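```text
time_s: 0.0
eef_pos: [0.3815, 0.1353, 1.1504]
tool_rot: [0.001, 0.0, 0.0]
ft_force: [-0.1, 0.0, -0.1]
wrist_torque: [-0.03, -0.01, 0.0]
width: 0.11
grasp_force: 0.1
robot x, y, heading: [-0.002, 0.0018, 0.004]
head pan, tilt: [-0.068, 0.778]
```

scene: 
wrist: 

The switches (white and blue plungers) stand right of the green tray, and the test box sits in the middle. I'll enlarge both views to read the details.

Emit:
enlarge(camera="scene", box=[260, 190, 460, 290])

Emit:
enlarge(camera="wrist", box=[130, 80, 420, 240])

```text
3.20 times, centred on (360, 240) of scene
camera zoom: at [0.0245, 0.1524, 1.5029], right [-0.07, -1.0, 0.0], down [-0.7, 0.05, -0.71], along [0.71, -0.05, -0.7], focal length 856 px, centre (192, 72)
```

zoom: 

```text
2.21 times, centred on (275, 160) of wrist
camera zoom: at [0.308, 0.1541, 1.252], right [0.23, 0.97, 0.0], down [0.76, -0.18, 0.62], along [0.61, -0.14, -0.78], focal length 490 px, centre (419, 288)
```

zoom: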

THE REQUEST = Using the data above, output each line exactly. The answer is a JSON array that holds each line as a string and skips blank lines.

COMPLETED EXERCISE =
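[
  "```text",
  "time_s: 0.0",
  "eef_pos: [0.3815, 0.1353, 1.1504]",
  "tool_rot: [0.001, 0.0, 0.0]",
  "ft_force: [-0.1, 0.0, -0.1]",
  "wrist_torque: [-0.03, -0.01, 0.0]",
  "width: 0.11",
  "grasp_force: 0.1",
  "robot x, y, heading: [-0.002, 0.0018, 0.004]",
  "head pan, tilt: [-0.068, 0.778]",
  "```",
  "scene: ",
  "wrist: ",
  "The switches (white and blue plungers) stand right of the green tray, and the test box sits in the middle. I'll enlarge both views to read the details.",
  "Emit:",
  "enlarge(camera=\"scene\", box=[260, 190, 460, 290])",
  "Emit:",
  "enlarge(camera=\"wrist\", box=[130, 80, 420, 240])",
  "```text",
  "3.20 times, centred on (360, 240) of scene",
  "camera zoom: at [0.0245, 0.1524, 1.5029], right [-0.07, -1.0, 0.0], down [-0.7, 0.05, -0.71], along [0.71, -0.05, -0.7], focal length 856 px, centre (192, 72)",
  "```",
  "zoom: ",
  "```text",
  "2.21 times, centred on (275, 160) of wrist",
  "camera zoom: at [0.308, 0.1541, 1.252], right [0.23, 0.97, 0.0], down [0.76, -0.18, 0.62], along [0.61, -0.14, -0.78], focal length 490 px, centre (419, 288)",
  "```",
  "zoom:"
]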